Community-level containment
The rapid spread of the deadly virus has worried local leaders and a community that is still struggling to recover from the effects of COVID-19.
“We are afraid of the disease. Everybody has heard how it kills,” says Justus Mucunguzi, a trader in Kampala. “But we are also afraid government might impose another lockdown in Kampala (if cases continue to rise), when people don’t have food to eat.” Government has already imposed limited lockdowns in Mubende and Kassanda districts, the two epicentres.
The outbreak response – rapid case detection, isolation of contacts, and treatment for the sick – has been aggressive, and the pace is only ramping up. Working with the African Centres for Disease Control and Prevention (Africa CDC) and the World Health Organization, Uganda’s Ministry of Health is training teams in contact tracing, health workers in case management, and laboratory scientists in improving surveillance.
It is also training teams to bury the dead safely, is educating communities and mobilising volunteers, especially people who have previously worked on Ebola case management.
“The biggest challenge was that the community (in Madudu and Kiruma sub-counties) delayed in reporting cases to health facilities when people started to show Ebola-like symptoms,” says Dr Daniel Kyabayinze, Director of Public Health at the Ministry of Health. “Instead of coming to health facilities, they attributed the illnesses to witchcraft.”
At the Ebola isolation and treatment centres set up by the Ministry at the Mubende Regional Referral Hospital and in Kassanda and Entebbe districts, exposed individuals are isolated, tested and then watched for a period of 21 days – the virus’s incubation period. As of 25 October, the teams were monitoring more than 1,800 people.
Those who develop symptoms and test positive for the virus are contained in separate units, and started on supportive treatment. Dr Kyabayinze says that the US has provided Gilead Sciences’ remdesivir and Mapp Biopharmaceutical Inc’s trial Ebola antibody drug to help control the virus.
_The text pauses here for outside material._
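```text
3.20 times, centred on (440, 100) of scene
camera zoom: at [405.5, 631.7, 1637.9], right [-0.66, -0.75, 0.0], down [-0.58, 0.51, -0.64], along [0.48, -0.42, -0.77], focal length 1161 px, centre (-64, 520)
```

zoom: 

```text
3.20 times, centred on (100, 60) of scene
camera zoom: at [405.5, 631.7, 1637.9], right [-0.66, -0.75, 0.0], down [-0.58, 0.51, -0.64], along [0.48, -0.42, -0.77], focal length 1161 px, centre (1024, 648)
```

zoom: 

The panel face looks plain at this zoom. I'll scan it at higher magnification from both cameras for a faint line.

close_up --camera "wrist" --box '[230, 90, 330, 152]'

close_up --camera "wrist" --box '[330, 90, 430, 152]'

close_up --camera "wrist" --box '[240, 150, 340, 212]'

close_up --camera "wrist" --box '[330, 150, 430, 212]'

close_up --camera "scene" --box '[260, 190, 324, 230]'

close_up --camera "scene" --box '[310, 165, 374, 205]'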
Mubende and Kassanda districts, meanwhile, remain under dusk-to-dawn lockdown. Speaking at a press briefing, Dr Ahmed Ogwell, acting director of Africa CDC, said that the lockdowns are time limited for 21 days so that “we can contain spread (of the virus). After the 21 days the situation can be assessed again.
“It is not one of those tools that we like, but it is necessary if a threshold has been reached,” he added.
Adding to the arsenal
The Ministry of Health is working with neighbouring countries, including Rwanda, Kenya and the Democratic Republic of the Congo, to step up surveillance of the virus. It is also working with the WHO to test candidate vaccines for the Sudan Ebolavirus. The most promising is a single-dose ChAd3 Ebola Sudan Vaccine being developed by the Sabin Vaccine Institute in the US.
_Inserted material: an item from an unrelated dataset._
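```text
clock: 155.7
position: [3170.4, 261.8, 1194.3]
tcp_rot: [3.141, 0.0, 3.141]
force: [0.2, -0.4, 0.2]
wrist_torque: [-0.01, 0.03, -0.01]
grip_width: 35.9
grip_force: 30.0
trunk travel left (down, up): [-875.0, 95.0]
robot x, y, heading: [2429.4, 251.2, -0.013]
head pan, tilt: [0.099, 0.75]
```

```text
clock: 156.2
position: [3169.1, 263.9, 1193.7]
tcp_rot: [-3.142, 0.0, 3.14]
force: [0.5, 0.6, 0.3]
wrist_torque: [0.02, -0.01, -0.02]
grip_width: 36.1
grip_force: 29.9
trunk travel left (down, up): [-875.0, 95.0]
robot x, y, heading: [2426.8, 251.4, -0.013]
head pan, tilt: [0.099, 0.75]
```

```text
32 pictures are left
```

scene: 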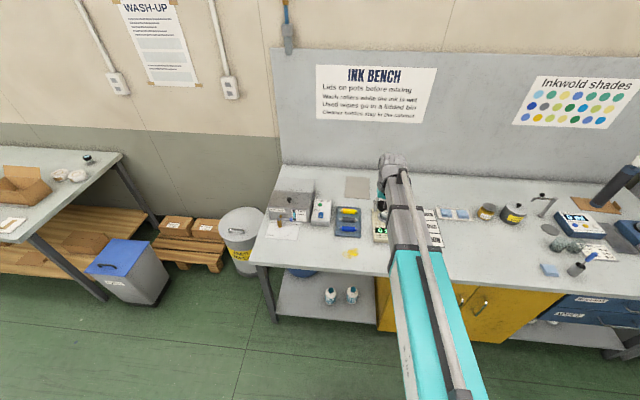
Emmanuel Ainebyoona, senior public relations officer at the health ministry, says that they are ready to start the vaccine trials as soon as they receive the doses.
“We are doing all we can to stop the virus,” said Dr Kyabayinze. “We are urging the communities to follow the processes we have shared, especially in terms of isolating when they develop symptoms. If they trust in the doctors, we shall contain this virus.”